*Supplied information*.
* Start *

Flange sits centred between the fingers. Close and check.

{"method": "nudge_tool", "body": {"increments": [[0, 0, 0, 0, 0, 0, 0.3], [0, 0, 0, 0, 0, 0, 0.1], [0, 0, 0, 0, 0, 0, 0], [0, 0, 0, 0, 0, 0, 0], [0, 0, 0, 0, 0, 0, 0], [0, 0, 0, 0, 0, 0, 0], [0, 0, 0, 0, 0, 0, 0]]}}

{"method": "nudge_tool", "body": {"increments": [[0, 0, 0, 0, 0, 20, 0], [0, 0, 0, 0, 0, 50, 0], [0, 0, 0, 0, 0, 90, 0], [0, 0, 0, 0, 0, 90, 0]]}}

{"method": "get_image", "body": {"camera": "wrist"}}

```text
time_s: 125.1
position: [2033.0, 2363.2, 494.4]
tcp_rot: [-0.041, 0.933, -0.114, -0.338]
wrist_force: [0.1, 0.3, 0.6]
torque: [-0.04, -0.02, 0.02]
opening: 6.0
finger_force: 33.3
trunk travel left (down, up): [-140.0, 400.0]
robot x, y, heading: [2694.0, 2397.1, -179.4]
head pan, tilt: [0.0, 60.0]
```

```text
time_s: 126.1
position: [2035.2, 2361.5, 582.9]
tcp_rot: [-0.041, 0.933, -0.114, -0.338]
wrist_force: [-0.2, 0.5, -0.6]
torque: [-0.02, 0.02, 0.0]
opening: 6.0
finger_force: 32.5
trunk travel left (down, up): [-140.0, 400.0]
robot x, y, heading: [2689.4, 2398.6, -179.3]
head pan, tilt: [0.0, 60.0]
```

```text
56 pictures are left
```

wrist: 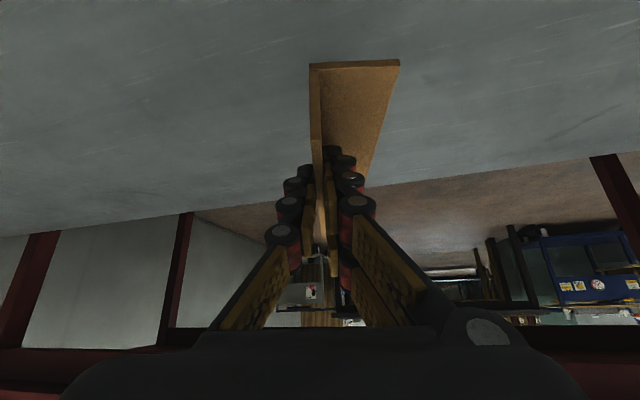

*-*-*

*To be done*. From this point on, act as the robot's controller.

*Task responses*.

* End *

*To be done*.
1. Transcribe the selected excerpt beginning at "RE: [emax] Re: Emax". Stop after "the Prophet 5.".
2. Keep the selected excerpt going from its last sentence.

*Selected excerpt*.
* Start *

Re: Emax II versus Emulator III versus Emulator IIIXS

2003-09-20 by tbiggz

Cool,

I searched the US patent database for Rossum. Funny he has only one 
patent that I could find easily called:

"Digital sampling instrument employing cache memory  <A digital 
sampling instrument for multi-channel interpolatative playback of 
digital audio data stored in a waveform memory provides improved 
interpolation of musical sounds by use of a cache memory.>"

This is filed under Creative in 2002. I wonder if this is the 
famed "wide transposition" algo. Cool either way.

Thanks for the info.

RE: [emax] Re: Emax II versus Emulator III versus Emulator IIIXS

2003-09-21 by Rob Keeble

Hi
!!!!  David Rossum has many US patents, as an individual and as a member of
a team. He has patented many of his ideas, especially after Dave Smith
borrowed his polyphonic synthesizer ideas in 1978 for the Prophet 5.

Here is just one example - this is the basis of the microcontroller in the
Drumulator which enables samples to be read from ROM.

* End *

*Task responses*.
1.
RE: [emax] Re: Emax II versus Emulator III versus Emulator IIIXS

2003-09-21 by Rob Keeble

Hi
!!!!  David Rossum has many US patents, as an individual and as a member of
a team. He has patented many of his ideas, especially after Dave Smith
borrowed his polyphonic synthesizer ideas in 1978 for the Prophet 5.

2.
http://patft.uspto.gov/netacgi/nph-Parser?Sect1=PTO2&Sect2=HITOFF&p=2&u=/net
ahtml/search-bool.html&r=74&f=G&l=50&co1=AND&d=ptxt&s1=rossum&s2=david&OS=ro
ssum+AND+david&RS=rossum+AND+david

Or this one from the G Chip in the Proteus and Emax II.This new
interpolation alogirthm for sample replay uses 7 or 8 surrounding points,
this is how Dave got to 10 octave tranpsoition AND lots of voices..

http://patft.uspto.gov/netacgi/nph-Parser?Sect1=PTO2&Sect2=HITOFF&p=2&u=/net
ahtml/search-bool.html&r=64&f=G&l=50&co1=AND&d=ptxt&s1=rossum&s2=david&OS=ro
ssum+AND+david&RS=rossum+AND+david

Dave is a very clever guy, and he is still creating new sampling ideas for
Creative. If you want a list of patents in an E-mu sampler check out the
user manual which lists them. Its a list of all E-mu Systems patents,
including Scott Wedges touch sensistive pads on the SP-12/SP1200 (even on an
ESI-32....) Scott is also still creating ideas and has recently talked about
a new US Patent.

Regards
Rob



  Cool,

  I searched the US patent database for Rossum. Funny he has only one
  patent that I could find easily called:

  "Digital sampling instrument employing cache memory  <A digital
  sampling instrument for multi-channel interpolatative playback of
  digital audio data stored in a waveform memory provides improved
  interpolation of musical sounds by use of a cache memory.>"

  This is filed under Creative in 2002. I wonder if this is the
  famed "wide transposition" algo. Cool either way.

  Thanks for the info.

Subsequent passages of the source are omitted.